## DOCUMENT EXCERPT
Dalam Kamus Besar Bahasa Indonesia kata“ittiba’ sudah menjadi bahasa Indonesia serapan yaitu iti.bak diartikan sebagai kata kerja yang bermakna mengikuti (contoh) : Kita berpuasa, bersalat, dan beribadah sunnah mengikuti Nabi Muhammad saw.
Dalam bahasa Indonesia, secara literal-linguistik term “al- ittibā’ berarti mengikuti. Namun setelah berproses serta membentuk makna dan pengertian spesifik yang terstruktur, termasuk berdasarkan perspektif al-Qur‘an dan Hadits, yang dimaksud al- ittibā’ tidak sama sekali dimaksudkan untuk mengikuti sembarangan orang atau siapa saja. Karena al-ittibā’ yang dimaksud adalah mengikuti Rasulullah (ittibā’ Rasūl Allah), Nabi terakhir yang diutus Allah. Ittiba’ kepada Rasulullah saw berarti berqudwah dengannya, mengikuti atsar beliau dan beruswah dengannya.
Ittiba’ kepada Nabi Saw. kadang-kadang terjadi pada ucapan atau perbuatan atau dalam meninggalkan suatu perbuatan atau dalam meninggalkan suatu perkara.
Menurut ulama ushul, ittiba’ adalah mengikuti atau menuruti semua yang diperintahkan, yang dilarang, dan dibenarkan Rasulullah saw. Dengan kata lain ialah melaksanakan ajaran-ajaran agama Islam sesuai dengan yang dikerjakan Nabi Muhammad saw. Definisi lainnya, ittiba’ ialah pengambilan hukum dengan mengetahui dalil dan alasan-alasannya dan ia diketahui dengan jalan yang ditunjuki oleh mujtahid. Ittiba’ ditetapkan berdasarkan hujjah atau nash. Ittiba‟ adalah lawan taqlid.

## EXERCISE INSTRUCTIONS
1. Cite the document excerpt exactly. Begin with "Ittiba’ kepada Nabi" and finish with "meninggalkan suatu perkara.".
2. Your answer continues the document excerpt from its final sentence.

## SUPPLIED DATA

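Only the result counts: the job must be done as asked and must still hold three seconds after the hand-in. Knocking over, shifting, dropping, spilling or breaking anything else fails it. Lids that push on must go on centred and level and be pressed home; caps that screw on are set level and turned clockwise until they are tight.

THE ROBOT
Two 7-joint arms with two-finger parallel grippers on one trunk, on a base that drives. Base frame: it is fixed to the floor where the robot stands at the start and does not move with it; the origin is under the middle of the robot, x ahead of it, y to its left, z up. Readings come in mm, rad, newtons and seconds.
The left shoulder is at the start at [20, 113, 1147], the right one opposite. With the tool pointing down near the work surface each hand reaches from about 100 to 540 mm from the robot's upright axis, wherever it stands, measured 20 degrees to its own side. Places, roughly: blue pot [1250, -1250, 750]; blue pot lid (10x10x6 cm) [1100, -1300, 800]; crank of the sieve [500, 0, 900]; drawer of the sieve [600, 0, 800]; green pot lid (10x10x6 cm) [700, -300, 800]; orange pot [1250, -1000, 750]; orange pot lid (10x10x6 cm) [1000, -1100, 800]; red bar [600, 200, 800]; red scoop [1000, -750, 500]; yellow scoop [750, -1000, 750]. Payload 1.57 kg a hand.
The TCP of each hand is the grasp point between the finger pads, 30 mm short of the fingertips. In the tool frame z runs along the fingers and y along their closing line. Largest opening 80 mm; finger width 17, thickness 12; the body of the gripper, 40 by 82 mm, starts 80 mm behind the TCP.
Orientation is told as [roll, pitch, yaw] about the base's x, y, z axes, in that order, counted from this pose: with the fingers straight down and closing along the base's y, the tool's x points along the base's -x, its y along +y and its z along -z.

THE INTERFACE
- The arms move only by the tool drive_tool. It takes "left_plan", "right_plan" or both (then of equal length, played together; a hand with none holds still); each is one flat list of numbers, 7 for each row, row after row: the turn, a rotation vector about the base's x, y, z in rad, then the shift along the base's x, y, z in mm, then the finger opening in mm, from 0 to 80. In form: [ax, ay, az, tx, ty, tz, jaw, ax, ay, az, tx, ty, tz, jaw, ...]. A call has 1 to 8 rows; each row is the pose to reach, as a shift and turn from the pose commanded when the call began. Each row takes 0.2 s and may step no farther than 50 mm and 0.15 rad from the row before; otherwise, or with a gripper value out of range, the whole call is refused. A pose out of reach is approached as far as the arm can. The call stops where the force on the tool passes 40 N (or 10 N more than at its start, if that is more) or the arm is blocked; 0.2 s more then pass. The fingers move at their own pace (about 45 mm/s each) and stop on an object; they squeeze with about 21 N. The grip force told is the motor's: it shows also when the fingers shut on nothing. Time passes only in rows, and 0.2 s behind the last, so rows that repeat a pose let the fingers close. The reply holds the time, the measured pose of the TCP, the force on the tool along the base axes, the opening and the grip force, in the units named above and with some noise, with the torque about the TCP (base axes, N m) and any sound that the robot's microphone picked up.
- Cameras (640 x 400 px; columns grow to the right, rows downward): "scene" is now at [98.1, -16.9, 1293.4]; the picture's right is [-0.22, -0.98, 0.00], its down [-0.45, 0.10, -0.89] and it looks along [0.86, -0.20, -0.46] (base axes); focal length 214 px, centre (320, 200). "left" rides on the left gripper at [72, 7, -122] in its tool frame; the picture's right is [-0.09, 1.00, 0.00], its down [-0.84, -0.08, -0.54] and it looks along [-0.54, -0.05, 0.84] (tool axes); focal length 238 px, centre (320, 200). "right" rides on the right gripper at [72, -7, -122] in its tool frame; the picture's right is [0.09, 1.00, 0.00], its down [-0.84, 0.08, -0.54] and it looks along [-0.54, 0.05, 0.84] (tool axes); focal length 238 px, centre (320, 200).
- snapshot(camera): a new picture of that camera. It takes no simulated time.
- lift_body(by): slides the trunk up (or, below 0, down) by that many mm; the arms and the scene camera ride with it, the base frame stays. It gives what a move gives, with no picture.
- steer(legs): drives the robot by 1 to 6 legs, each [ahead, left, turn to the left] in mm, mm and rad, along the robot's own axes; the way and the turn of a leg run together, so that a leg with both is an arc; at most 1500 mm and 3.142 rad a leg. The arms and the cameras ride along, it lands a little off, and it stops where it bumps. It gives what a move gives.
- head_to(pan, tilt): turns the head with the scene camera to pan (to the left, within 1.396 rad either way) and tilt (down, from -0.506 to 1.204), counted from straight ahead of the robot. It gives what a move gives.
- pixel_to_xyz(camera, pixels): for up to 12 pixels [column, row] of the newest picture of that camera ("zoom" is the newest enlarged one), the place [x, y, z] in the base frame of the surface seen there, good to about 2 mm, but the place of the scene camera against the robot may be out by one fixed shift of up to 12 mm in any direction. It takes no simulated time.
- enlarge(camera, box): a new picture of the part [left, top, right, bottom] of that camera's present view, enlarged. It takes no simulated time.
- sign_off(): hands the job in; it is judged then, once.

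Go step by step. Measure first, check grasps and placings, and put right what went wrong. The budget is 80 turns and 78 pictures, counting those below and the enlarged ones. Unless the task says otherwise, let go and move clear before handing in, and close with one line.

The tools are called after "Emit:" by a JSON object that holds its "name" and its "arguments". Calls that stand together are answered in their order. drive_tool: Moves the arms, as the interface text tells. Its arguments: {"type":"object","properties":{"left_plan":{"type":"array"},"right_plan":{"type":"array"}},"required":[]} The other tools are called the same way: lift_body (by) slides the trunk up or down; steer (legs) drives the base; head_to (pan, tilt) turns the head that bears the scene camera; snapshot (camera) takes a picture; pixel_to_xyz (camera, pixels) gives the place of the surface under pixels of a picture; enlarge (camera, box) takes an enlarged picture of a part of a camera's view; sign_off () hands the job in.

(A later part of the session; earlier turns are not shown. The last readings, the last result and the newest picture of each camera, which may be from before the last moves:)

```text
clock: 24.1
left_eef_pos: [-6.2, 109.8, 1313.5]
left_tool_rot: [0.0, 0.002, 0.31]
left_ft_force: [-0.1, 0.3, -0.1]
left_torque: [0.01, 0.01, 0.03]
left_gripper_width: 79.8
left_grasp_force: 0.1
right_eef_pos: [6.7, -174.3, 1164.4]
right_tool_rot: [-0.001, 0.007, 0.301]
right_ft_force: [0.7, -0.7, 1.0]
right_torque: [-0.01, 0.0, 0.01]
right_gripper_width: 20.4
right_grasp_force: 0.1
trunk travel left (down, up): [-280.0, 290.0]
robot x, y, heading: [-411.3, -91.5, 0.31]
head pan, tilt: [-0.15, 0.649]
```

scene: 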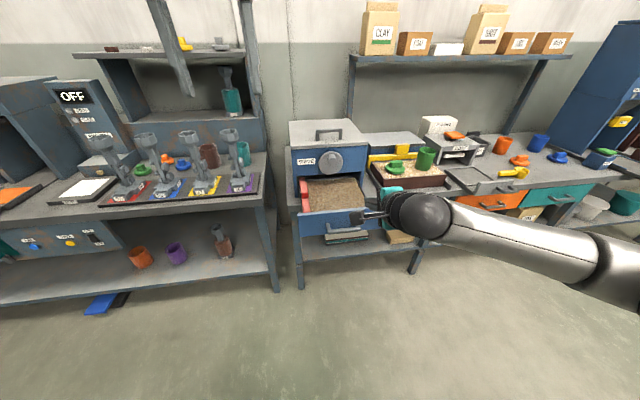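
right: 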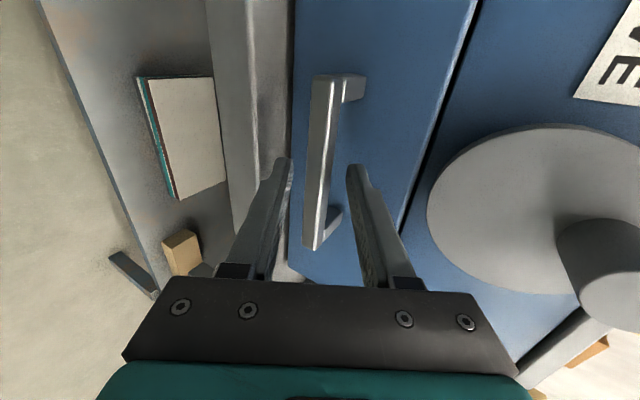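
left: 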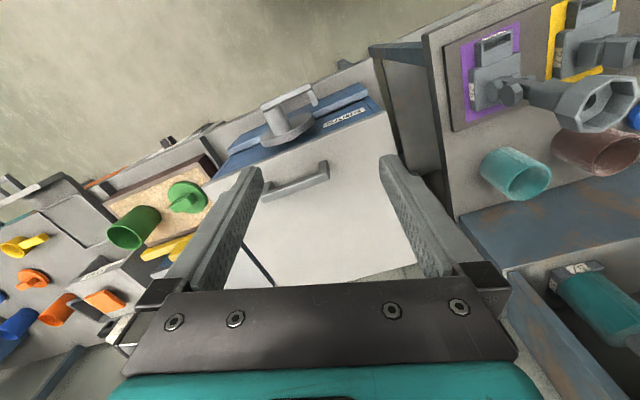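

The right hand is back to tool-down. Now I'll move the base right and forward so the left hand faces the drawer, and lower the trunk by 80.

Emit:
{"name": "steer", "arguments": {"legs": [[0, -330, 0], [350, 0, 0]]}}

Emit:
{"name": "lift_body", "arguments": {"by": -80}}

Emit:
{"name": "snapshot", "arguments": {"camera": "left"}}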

## EXPECTED RESPONSES
1.
Ittiba’ kepada Nabi Saw. kadang-kadang terjadi pada ucapan atau perbuatan atau dalam meninggalkan suatu perbuatan atau dalam meninggalkan suatu perkara.

2.
Ittiba' kepada Rasulullah saw. mempunyai kedudukan yang sangat tinggi dalam Islam, bahkan merupakan salah satu pintu seseorang dapat masuk Islam. Berikut ini akan disebutkan beberapa kedudukan penting yang ditempati oleh ittiba', di antaranya adalah: Pertama, Ittiba' kepada Rasulullah saw. adalah salah satu syarat diterima amal. Sebagaimana para ulama telah sepakat bahwa syarat diterimanya ibadah ada dua:
1. Mengikhlaskan niat ibadah hanya untuk Allah swt semata.
2. Harus mengikuti dan serupa dengan apa yang diajarkan oleh Rasulullah saw. Ibnu 'Ajlan mengatakan: "Tidak sah suatu amalan melainkan dengan tiga perkara: taqwa kepada Allah swt, niat yang baik (ikhlas) dan ishabah (sesuai dan mengikuti sunnah Rasul)." Maka barangsiapa mengerjakan suatu amal dengan didasari ikhlas karena Allah swt. semata dan serupa dengan sunnah Rasulullah saw, niscaya amal itu akan diterima oleh Allah swt.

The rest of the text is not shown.